— QUOTED TEXT —
━━━━━━━━━━

THE FOUR STAGES OF SAINTHOOD


Sotapanna, Sakadagami, Anagami, Arahat


PRESENTED BY:
the Wanderling



The Arahat (the fourth stage of realization) is a fully Enlightened being, having extinguished all defilements. The Sotapanna (first stage of realization, also Sotapatti-magga-nana) has uprooted wrong view but still has other defilements. The Sakadagami and Anagami are at the second and third stage of realization, respectively . All four are called Ariyas, that is, Noble.

The Sotapanna and the Sakadagami have consciousness with attachment (lobha-mula-citta) without wrong view, and this citta can be attached to all six classes of objects. The Anagami has lobha-mula-citta without wrong view which is attached to the class of objects which can only be experienced through the mind-door (dhammarammana). He has eradicated attachment to the sense objects which are visible object, sound, odour, flavour and tangible object. The Arahat has neither kusala dhammas nor akusala dhammas on account of the six classes of objects. He has completely eradicated all defilements and akusala dhammas. The person who is not Arahat may understand the characteristics of the objects as they are, he may know when the object is a paramattha dhamma and when a concept. However, so long as one has not eradicated all defilements there are conditions for their arising. There can be happiness or sadness, like or dislike on account of the objects, be they paramattha dhammas or concepts. To what extent defilements arise for the non-arahat depends on the degree of understanding that has been developed, it depends on whether a person is a non-ariya or an Ariya who is a Sotapanna, a Sakadagami or an Anagami. (source)

━━━━━━━━━━

— AIM 1 —
The listing below contains a span that opens with the line containing "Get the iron" and closes with the line containing "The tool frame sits". Return that span exactly.

━━━━━━━━━━

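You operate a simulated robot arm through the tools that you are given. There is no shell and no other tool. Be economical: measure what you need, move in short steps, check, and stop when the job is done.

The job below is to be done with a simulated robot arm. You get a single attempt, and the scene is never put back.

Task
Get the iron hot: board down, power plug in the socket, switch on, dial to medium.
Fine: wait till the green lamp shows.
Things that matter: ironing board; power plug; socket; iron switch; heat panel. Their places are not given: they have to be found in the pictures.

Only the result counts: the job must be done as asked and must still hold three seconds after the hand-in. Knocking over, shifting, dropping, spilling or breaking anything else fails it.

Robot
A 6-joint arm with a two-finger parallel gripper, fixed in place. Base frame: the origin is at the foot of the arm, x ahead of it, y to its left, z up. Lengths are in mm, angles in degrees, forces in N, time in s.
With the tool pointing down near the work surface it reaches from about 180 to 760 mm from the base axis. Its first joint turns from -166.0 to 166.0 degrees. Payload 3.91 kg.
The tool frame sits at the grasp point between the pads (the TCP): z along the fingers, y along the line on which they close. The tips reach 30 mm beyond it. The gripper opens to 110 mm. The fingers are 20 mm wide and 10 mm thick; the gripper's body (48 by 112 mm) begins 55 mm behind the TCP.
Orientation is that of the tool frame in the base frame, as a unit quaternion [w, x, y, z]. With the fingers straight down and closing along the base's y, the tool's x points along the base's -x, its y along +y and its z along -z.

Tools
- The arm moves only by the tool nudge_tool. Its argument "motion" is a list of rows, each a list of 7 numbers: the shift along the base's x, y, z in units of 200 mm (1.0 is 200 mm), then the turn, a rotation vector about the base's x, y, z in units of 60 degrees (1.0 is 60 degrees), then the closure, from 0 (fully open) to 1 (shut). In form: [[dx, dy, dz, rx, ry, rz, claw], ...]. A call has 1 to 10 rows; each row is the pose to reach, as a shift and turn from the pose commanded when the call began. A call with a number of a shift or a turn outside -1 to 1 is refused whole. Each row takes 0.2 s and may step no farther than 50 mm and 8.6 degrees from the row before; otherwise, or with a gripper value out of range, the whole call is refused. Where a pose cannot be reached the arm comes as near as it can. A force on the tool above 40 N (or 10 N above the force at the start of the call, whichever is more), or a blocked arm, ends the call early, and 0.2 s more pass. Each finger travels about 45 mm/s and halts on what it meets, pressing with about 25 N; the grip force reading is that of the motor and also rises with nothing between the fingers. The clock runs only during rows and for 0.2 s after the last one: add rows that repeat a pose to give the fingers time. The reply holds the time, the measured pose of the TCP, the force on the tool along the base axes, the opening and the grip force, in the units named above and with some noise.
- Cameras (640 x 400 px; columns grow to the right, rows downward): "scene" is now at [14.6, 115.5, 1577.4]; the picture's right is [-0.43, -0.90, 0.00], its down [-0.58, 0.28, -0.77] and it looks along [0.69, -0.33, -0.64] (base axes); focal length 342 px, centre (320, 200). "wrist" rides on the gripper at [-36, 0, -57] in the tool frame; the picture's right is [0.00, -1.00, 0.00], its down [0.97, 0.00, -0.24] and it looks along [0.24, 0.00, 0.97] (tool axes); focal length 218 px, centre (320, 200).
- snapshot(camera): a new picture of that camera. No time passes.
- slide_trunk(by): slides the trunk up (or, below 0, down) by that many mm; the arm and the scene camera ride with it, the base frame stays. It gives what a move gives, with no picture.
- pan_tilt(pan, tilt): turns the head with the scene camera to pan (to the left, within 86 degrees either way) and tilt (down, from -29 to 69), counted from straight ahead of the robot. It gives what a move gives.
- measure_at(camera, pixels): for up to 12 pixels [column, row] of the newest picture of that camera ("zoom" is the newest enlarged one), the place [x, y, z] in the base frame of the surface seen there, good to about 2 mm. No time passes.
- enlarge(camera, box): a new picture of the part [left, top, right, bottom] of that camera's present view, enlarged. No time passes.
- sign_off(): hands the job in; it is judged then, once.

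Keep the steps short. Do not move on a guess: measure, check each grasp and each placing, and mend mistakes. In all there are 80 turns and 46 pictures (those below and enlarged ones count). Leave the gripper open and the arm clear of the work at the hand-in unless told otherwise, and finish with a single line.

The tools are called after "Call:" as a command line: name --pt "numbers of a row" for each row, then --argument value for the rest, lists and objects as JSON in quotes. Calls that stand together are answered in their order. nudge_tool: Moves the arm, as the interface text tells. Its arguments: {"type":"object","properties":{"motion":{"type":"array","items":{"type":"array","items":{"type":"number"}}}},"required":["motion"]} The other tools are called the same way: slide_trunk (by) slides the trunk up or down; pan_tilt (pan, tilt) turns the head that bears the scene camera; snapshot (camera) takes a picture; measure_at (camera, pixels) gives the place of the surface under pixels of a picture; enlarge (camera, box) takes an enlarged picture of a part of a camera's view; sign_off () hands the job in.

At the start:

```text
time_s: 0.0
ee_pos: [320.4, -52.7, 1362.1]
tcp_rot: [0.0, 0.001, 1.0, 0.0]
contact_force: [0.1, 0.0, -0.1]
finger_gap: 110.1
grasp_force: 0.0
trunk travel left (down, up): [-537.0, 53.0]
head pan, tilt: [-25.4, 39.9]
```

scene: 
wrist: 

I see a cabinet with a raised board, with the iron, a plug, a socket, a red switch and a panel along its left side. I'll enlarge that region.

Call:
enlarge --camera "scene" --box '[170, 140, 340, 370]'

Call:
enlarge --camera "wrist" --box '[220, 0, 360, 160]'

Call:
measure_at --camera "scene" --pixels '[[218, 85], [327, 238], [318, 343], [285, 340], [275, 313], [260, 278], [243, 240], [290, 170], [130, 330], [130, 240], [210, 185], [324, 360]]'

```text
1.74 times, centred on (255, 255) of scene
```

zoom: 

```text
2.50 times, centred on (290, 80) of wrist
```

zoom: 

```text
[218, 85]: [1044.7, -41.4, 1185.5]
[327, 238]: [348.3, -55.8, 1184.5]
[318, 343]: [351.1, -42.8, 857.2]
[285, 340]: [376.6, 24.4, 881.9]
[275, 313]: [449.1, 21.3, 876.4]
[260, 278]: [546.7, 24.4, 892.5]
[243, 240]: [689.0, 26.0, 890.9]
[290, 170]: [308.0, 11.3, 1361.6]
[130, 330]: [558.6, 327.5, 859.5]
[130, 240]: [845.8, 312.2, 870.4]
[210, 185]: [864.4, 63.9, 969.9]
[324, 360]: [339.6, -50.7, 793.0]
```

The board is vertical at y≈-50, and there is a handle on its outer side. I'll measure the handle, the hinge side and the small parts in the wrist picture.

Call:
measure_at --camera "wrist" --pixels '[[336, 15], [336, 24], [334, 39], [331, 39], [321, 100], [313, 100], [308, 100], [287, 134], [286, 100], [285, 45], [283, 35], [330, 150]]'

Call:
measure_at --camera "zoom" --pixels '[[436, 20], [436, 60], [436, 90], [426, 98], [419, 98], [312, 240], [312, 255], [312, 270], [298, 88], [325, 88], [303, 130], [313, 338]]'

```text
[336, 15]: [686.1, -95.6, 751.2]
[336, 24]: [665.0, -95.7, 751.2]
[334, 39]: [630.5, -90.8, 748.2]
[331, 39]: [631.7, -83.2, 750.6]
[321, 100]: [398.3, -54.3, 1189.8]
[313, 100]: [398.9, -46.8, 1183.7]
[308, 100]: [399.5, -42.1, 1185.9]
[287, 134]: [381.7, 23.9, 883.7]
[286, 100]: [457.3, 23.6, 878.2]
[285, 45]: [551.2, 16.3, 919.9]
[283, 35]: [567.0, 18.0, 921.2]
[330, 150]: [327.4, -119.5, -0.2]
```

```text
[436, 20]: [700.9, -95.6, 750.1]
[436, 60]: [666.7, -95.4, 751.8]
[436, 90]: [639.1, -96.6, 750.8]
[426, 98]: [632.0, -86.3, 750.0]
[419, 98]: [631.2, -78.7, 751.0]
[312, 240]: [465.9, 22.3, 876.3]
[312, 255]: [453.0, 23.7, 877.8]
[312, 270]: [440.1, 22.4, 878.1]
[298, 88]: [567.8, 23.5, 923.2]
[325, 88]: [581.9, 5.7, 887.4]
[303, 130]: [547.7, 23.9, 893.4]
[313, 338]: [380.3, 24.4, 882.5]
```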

━━━━━━━━━━

— AIM 2 —
Repeat the span of the quoted text whose first words are "The Arahat (the" and whose last words are "that is, Noble.".

— EXPECTED ANSWER 1 —
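Get the iron hot: board down, power plug in the socket, switch on, dial to medium.
Fine: wait till the green lamp shows.
Things that matter: ironing board; power plug; socket; iron switch; heat panel. Their places are not given: they have to be found in the pictures.

Only the result counts: the job must be done as asked and must still hold three seconds after the hand-in. Knocking over, shifting, dropping, spilling or breaking anything else fails it.

Robot
A 6-joint arm with a two-finger parallel gripper, fixed in place. Base frame: the origin is at the foot of the arm, x ahead of it, y to its left, z up. Lengths are in mm, angles in degrees, forces in N, time in s.
With the tool pointing down near the work surface it reaches from about 180 to 760 mm from the base axis. Its first joint turns from -166.0 to 166.0 degrees. Payload 3.91 kg.
The tool frame sits at the grasp point between the pads (the TCP): z along the fingers, y along the line on which they close. The tips reach 30 mm beyond it. The gripper opens to 110 mm. The fingers are 20 mm wide and 10 mm thick; the gripper's body (48 by 112 mm) begins 55 mm behind the TCP.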

— EXPECTED ANSWER 2 —
The Arahat (the fourth stage of realization) is a fully Enlightened being, having extinguished all defilements. The Sotapanna (first stage of realization, also Sotapatti-magga-nana) has uprooted wrong view but still has other defilements. The Sakadagami and Anagami are at the second and third stage of realization, respectively . All four are called Ariyas, that is, Noble.